My children’s favourite playgrounds aren’t made of metal and hard plastic. They aren’t painted with garish primary colours. They don’t conform to the latest safety regulations. They aren’t surrounded by rings of houses, fences or busy city streets. They don’t have swings or slides or monkey bars. There are no crowds.
My children’s favourite playgrounds have hundred-year-old trees to climb and crawl inside. They are painted with the colours of nature: green and brown, gray and blue, a million different colours. Thousands and thousands of rocks are waiting to be picked up and flung into rivers, lakes and the ocean. Herons, woodpeckers, sea lions, sea otters, crabs, raccoons, squirrels, woodpeckers, ducks and fish pop up at the most surprising moments in the strangest of places.
There are places to hide, places to run free and places to curl up and rest.
The trees stand guard, in the background. Always there and always green, their shadows unmoving as the children dance among them.
It was a warm, rainy day. The children were restless in the house. They’d played with toys, watched a show on TV, played with Playdoh and eaten countless snacks. They started chasing each other around and around the circle on our main floor and I knew it was time to get outside. After little A’s nap we bundled up in heavy-duty rain coats and headed out.
My daughter loves worms, and calls them “nerms,” which is adorable. When she finds one, she picks it up in her bare hands, runs to me, holds it up and proudly announces “Nerm! Mommy! Nerm!”
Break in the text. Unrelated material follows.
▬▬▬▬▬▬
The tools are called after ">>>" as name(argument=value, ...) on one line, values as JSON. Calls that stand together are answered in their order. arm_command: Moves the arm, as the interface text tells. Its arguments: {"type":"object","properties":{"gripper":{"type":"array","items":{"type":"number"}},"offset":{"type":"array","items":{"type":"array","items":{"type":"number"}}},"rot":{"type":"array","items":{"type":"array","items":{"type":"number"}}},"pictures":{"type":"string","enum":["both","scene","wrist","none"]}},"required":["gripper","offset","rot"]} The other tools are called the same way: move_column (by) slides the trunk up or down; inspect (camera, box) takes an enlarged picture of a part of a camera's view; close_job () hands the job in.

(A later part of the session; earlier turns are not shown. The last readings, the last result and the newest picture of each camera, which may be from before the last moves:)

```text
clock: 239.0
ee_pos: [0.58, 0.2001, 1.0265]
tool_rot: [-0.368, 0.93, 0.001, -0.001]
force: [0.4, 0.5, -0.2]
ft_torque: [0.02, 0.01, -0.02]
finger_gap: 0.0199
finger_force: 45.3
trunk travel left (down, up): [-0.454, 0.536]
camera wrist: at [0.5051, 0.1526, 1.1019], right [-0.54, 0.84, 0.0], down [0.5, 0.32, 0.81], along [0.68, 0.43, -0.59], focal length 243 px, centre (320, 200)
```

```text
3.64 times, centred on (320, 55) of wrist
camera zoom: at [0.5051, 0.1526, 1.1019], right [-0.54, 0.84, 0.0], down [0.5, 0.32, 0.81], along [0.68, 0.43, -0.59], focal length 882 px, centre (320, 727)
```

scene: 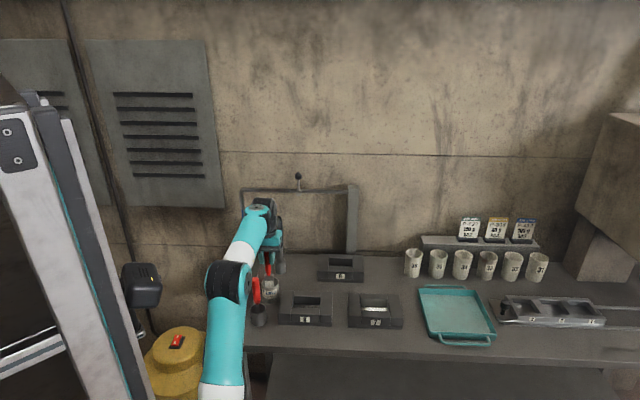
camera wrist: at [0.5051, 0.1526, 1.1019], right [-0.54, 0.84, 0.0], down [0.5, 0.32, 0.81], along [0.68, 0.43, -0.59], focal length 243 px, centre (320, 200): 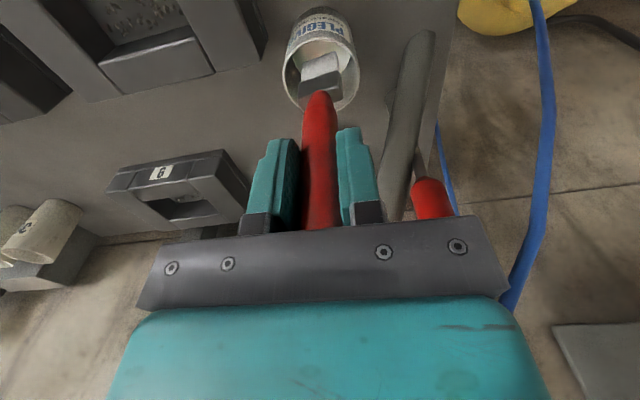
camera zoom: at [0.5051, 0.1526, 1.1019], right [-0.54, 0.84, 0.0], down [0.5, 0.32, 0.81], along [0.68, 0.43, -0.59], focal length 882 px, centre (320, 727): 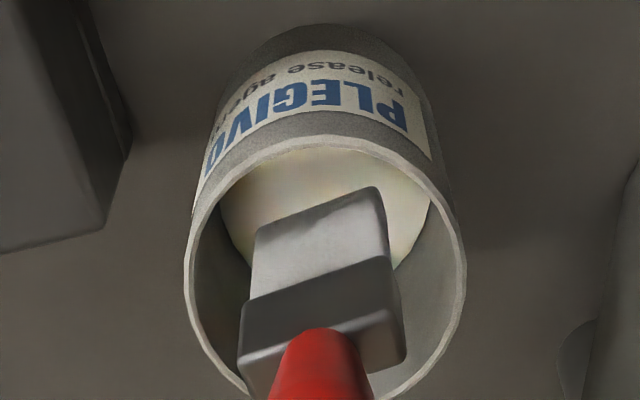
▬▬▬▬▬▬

Her big brother had the idea to put them in the back of a plastic truck, and a new game was born. Soon, they each had a truck and were racing around our cul-de-sac seeing who could find the biggest worm, the smallest worm, the wiggliest worm, and on and on.
I love giving children the space and time to come up with their own games. It’s tempting to sign them up for more classes to fill our (sometimes long and arduous) days but moments like this make me grateful that I am at home with them for these very short years.
I’m not giving anything up by staying home. I’m gaining so, so much.